• Exercise requirements: Provide the original wording of the document from "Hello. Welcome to" as far as "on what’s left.".

• Document:
###
Poetry in the Papers 18/5/15 – 24/5/15

Hello. Welcome to the first in our series of daily weekly features – that is to say, there will be features daily, each recurring weekly. Yes?

This one is fairly self-explanatory: I go through the websites of the previous week’s papers (see list at the bottom of the post), and try to find poetry. The methodology is straightforward: I enter the terms “poetry” and “poem” into each site’s internal search function and, once I’ve winnowed out all the results featuring phrases like “Peter Crouch’s close control is poetry in motion,” or, “There’s pure poetry in a grilled cheese sandwich” (a real headline last week – thank you, The Independent), I report back on what’s left.

There are a few issues with this methodology – mainly that it relies on newspaper websites having good internal search functions (or having one at all – oddly, Britain’s most popular newspaper does not seem to have this function on its website: it’s almost as if The Sun doesn’t really think its readers view it as a viable research tool). It also means that in the case of The Times, which uses a paywall, I can only report back on the headline and first paragraph of any article I find there, as I’m not getting expenses for this and I’m certainly not giving Rupert Murdoch any of my own money.
###
• Data extract:

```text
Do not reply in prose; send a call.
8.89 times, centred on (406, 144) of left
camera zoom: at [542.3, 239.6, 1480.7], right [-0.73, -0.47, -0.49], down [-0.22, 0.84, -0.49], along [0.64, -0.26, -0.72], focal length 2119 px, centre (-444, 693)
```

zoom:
###
• Result for this exercise:
Hello. Welcome to the first in our series of daily weekly features – that is to say, there will be features daily, each recurring weekly. Yes?

This one is fairly self-explanatory: I go through the websites of the previous week’s papers (see list at the bottom of the post), and try to find poetry. The methodology is straightforward: I enter the terms “poetry” and “poem” into each site’s internal search function and, once I’ve winnowed out all the results featuring phrases like “Peter Crouch’s close control is poetry in motion,” or, “There’s pure poetry in a grilled cheese sandwich” (a real headline last week – thank you, The Independent), I report back on what’s left.